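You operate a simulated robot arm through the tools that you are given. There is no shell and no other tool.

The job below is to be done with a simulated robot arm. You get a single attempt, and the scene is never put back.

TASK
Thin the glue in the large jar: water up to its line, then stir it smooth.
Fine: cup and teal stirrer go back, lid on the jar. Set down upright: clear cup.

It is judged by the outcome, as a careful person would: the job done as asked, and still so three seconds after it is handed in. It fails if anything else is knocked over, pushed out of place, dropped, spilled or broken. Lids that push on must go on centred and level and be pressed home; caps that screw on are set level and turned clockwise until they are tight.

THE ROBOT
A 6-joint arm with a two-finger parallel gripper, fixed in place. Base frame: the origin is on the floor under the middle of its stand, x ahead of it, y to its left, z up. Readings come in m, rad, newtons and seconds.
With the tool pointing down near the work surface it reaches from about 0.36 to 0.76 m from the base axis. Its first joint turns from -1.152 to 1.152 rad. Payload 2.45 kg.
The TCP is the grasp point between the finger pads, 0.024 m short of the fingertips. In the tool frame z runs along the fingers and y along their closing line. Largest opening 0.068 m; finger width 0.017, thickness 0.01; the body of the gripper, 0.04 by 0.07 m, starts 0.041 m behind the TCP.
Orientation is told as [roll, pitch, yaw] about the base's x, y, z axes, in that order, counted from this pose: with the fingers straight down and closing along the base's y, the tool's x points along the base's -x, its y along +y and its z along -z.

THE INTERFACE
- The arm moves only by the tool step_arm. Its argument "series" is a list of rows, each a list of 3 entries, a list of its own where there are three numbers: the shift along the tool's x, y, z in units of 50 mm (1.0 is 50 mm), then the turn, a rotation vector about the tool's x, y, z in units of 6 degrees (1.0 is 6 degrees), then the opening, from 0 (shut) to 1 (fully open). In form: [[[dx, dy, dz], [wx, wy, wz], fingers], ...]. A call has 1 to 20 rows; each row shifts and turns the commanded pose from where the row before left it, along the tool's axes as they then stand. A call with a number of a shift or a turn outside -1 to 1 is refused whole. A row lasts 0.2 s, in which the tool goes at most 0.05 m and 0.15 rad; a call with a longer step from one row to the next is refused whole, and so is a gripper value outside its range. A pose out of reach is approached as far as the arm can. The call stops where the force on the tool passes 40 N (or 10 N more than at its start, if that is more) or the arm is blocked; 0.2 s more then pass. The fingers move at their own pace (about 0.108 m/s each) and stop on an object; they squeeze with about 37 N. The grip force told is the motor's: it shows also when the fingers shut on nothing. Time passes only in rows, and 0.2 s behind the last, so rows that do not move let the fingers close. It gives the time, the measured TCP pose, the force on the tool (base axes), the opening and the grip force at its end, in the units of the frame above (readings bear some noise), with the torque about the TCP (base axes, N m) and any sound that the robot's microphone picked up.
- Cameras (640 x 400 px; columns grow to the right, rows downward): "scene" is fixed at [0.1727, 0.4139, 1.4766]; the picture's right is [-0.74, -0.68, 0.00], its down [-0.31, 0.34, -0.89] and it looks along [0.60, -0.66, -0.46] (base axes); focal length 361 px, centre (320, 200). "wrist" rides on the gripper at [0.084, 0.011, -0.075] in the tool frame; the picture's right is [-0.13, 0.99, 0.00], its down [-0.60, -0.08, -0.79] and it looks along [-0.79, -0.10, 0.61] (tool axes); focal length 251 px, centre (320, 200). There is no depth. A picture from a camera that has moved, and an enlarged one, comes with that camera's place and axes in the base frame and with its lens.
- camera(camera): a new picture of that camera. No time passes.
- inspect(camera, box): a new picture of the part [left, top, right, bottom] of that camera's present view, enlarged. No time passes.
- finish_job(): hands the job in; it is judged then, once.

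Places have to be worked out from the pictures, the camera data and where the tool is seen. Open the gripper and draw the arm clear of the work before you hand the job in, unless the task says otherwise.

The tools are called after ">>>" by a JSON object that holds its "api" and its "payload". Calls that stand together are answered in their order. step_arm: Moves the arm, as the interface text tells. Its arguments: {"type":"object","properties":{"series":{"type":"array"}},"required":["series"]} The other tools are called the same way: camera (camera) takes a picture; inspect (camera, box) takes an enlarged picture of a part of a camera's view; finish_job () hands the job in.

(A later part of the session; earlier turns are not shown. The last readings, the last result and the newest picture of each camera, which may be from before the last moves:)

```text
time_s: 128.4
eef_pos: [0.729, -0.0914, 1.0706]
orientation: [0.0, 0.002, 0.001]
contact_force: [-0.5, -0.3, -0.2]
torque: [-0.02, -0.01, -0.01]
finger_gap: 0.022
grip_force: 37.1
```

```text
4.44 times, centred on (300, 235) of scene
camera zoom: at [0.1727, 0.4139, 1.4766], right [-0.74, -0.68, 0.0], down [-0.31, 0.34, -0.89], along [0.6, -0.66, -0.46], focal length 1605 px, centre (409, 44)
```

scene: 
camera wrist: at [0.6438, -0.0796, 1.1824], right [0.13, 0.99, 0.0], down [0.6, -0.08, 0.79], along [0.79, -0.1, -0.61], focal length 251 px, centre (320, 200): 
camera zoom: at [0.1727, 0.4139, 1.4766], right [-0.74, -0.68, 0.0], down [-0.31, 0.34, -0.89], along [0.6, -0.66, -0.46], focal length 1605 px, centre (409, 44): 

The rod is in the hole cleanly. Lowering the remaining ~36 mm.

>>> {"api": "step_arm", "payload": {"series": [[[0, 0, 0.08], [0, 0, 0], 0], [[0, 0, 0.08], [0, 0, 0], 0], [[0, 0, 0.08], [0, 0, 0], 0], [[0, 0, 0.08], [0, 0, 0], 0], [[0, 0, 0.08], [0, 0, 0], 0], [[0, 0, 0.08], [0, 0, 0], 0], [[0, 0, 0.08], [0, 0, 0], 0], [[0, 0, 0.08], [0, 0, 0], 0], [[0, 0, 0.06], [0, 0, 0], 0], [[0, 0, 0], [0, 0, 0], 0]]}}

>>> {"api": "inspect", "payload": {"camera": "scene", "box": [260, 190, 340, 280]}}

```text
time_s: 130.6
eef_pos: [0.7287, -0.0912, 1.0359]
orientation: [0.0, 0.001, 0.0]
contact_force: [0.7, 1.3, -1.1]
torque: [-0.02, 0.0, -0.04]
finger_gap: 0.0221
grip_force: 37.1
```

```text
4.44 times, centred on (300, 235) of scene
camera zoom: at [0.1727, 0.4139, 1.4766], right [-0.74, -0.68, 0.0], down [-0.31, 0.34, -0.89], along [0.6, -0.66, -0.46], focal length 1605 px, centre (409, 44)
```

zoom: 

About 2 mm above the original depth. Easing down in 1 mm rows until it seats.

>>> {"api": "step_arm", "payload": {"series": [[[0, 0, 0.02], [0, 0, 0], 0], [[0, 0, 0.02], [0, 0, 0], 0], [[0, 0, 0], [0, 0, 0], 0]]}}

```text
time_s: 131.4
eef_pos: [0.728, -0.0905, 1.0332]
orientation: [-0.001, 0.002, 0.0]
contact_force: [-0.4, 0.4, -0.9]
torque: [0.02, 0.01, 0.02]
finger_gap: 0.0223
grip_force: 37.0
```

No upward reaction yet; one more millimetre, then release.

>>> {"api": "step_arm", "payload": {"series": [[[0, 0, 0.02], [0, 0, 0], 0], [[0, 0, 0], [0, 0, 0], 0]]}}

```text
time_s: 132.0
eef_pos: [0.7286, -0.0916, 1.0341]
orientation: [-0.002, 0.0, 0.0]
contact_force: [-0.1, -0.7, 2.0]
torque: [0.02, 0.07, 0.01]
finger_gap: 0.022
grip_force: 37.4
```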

→ INSTRUCTIONS TO FOLLOW: Go through the listing and print each line exactly as it appears.

→ RESULT OF THE TASK:
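You operate a simulated robot arm through the tools that you are given. There is no shell and no other tool.

The job below is to be done with a simulated robot arm. You get a single attempt, and the scene is never put back.

TASK
Thin the glue in the large jar: water up to its line, then stir it smooth.
Fine: cup and teal stirrer go back, lid on the jar. Set down upright: clear cup.

It is judged by the outcome, as a careful person would: the job done as asked, and still so three seconds after it is handed in. It fails if anything else is knocked over, pushed out of place, dropped, spilled or broken. Lids that push on must go on centred and level and be pressed home; caps that screw on are set level and turned clockwise until they are tight.

THE ROBOT
A 6-joint arm with a two-finger parallel gripper, fixed in place. Base frame: the origin is on the floor under the middle of its stand, x ahead of it, y to its left, z up. Readings come in m, rad, newtons and seconds.
With the tool pointing down near the work surface it reaches from about 0.36 to 0.76 m from the base axis. Its first joint turns from -1.152 to 1.152 rad. Payload 2.45 kg.
The TCP is the grasp point between the finger pads, 0.024 m short of the fingertips. In the tool frame z runs along the fingers and y along their closing line. Largest opening 0.068 m; finger width 0.017, thickness 0.01; the body of the gripper, 0.04 by 0.07 m, starts 0.041 m behind the TCP.
Orientation is told as [roll, pitch, yaw] about the base's x, y, z axes, in that order, counted from this pose: with the fingers straight down and closing along the base's y, the tool's x points along the base's -x, its y along +y and its z along -z.

THE INTERFACE
- The arm moves only by the tool step_arm. Its argument "series" is a list of rows, each a list of 3 entries, a list of its own where there are three numbers: the shift along the tool's x, y, z in units of 50 mm (1.0 is 50 mm), then the turn, a rotation vector about the tool's x, y, z in units of 6 degrees (1.0 is 6 degrees), then the opening, from 0 (shut) to 1 (fully open). In form: [[[dx, dy, dz], [wx, wy, wz], fingers], ...]. A call has 1 to 20 rows; each row shifts and turns the commanded pose from where the row before left it, along the tool's axes as they then stand. A call with a number of a shift or a turn outside -1 to 1 is refused whole. A row lasts 0.2 s, in which the tool goes at most 0.05 m and 0.15 rad; a call with a longer step from one row to the next is refused whole, and so is a gripper value outside its range. A pose out of reach is approached as far as the arm can. The call stops where the force on the tool passes 40 N (or 10 N more than at its start, if that is more) or the arm is blocked; 0.2 s more then pass. The fingers move at their own pace (about 0.108 m/s each) and stop on an object; they squeeze with about 37 N. The grip force told is the motor's: it shows also when the fingers shut on nothing. Time passes only in rows, and 0.2 s behind the last, so rows that do not move let the fingers close. It gives the time, the measured TCP pose, the force on the tool (base axes), the opening and the grip force at its end, in the units of the frame above (readings bear some noise), with the torque about the TCP (base axes, N m) and any sound that the robot's microphone picked up.
- Cameras (640 x 400 px; columns grow to the right, rows downward): "scene" is fixed at [0.1727, 0.4139, 1.4766]; the picture's right is [-0.74, -0.68, 0.00], its down [-0.31, 0.34, -0.89] and it looks along [0.60, -0.66, -0.46] (base axes); focal length 361 px, centre (320, 200). "wrist" rides on the gripper at [0.084, 0.011, -0.075] in the tool frame; the picture's right is [-0.13, 0.99, 0.00], its down [-0.60, -0.08, -0.79] and it looks along [-0.79, -0.10, 0.61] (tool axes); focal length 251 px, centre (320, 200). There is no depth. A picture from a camera that has moved, and an enlarged one, comes with that camera's place and axes in the base frame and with its lens.
- camera(camera): a new picture of that camera. No time passes.
- inspect(camera, box): a new picture of the part [left, top, right, bottom] of that camera's present view, enlarged. No time passes.
- finish_job(): hands the job in; it is judged then, once.

Places have to be worked out from the pictures, the camera data and where the tool is seen. Open the gripper and draw the arm clear of the work before you hand the job in, unless the task says otherwise.

The tools are called after ">>>" by a JSON object that holds its "api" and its "payload". Calls that stand together are answered in their order. step_arm: Moves the arm, as the interface text tells. Its arguments: {"type":"object","properties":{"series":{"type":"array"}},"required":["series"]} The other tools are called the same way: camera (camera) takes a picture; inspect (camera, box) takes an enlarged picture of a part of a camera's view; finish_job () hands the job in.

(A later part of the session; earlier turns are not shown. The last readings, the last result and the newest picture of each camera, which may be from before the last moves:)

```text
time_s: 128.4
eef_pos: [0.729, -0.0914, 1.0706]
orientation: [0.0, 0.002, 0.001]
contact_force: [-0.5, -0.3, -0.2]
torque: [-0.02, -0.01, -0.01]
finger_gap: 0.022
grip_force: 37.1
```

```text
4.44 times, centred on (300, 235) of scene
camera zoom: at [0.1727, 0.4139, 1.4766], right [-0.74, -0.68, 0.0], down [-0.31, 0.34, -0.89], along [0.6, -0.66, -0.46], focal length 1605 px, centre (409, 44)
```

scene: 
camera wrist: at [0.6438, -0.0796, 1.1824], right [0.13, 0.99, 0.0], down [0.6, -0.08, 0.79], along [0.79, -0.1, -0.61], focal length 251 px, centre (320, 200): 
camera zoom: at [0.1727, 0.4139, 1.4766], right [-0.74, -0.68, 0.0], down [-0.31, 0.34, -0.89], along [0.6, -0.66, -0.46], focal length 1605 px, centre (409, 44): 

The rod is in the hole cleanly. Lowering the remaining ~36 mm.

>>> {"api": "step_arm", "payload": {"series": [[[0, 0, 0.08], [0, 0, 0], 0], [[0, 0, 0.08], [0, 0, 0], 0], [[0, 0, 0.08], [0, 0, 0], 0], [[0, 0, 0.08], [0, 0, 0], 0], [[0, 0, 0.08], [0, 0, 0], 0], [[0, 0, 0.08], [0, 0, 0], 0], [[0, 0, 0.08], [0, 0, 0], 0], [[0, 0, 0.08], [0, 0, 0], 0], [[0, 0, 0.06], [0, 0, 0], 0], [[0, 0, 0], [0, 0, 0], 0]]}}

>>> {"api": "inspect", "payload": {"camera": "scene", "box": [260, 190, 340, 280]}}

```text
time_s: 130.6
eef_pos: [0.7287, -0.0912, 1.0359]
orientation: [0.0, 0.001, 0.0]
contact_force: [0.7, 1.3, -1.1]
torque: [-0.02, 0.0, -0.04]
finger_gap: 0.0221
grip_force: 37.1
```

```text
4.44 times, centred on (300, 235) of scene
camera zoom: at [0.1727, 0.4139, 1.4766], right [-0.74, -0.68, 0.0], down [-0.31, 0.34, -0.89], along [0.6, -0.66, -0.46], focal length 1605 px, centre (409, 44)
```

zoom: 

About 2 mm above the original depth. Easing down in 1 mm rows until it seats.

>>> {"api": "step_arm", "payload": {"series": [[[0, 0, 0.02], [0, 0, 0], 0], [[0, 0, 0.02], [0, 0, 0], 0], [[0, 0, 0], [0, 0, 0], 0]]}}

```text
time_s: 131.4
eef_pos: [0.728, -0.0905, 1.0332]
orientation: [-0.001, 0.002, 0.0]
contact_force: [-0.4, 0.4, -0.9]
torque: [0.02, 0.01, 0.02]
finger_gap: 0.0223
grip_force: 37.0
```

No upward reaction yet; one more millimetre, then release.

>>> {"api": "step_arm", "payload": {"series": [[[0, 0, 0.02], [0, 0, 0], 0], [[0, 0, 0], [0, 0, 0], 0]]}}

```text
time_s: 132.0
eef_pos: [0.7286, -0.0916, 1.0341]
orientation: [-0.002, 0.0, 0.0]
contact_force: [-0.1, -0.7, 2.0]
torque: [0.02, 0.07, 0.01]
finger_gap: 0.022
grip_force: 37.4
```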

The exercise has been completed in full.